In the late 1970’s the local newspaper went to her house to do a feature story. This was a 90+ year old woman who was still living alone in her stand-alone home. She was a story.
My grandmother didn’t own an exercise bike. She did not go to the health club and take a spinning class. The picture of my grandmother that the newspaper published was taken outside her home with my grandmother standing in front of her garden. My grandmother did most things to run her own home. She washed her dishes by hand and she worked in her flower garden; a very pretty flower garden it was too. She pulled weeds for exercise. She dug holes and planted in the spring. She tidied up around the yard. That’s the only exercise I witnessed my grandmother involved in during the 20 or so years I knew her; that and catching that piece of flying whole wheat toast as it launched out of the toaster.
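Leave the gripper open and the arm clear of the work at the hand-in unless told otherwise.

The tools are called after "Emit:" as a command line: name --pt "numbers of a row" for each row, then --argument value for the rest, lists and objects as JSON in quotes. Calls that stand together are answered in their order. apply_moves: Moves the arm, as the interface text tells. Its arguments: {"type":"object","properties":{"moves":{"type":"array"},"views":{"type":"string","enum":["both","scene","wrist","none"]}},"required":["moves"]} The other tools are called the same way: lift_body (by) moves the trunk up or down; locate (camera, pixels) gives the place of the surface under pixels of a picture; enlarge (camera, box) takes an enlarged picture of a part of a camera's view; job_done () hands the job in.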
She also made a mean cup of tea.
My husband’s mother Sally lived until she was 86. She was in amazing shape for her age. She had legs any 40 year old woman would kill to have. Sally started walking five miles a day in the late 70’s. She didn’t run marathons. She just went out and got fresh air and took in her miles at a brisk pace.
Find something you’re passionate about and stay active as long as you can. Staying active helps you keep your bone density and your aerobics in good working order. Strive to be stronger but you don’t have to kill yourself in the process.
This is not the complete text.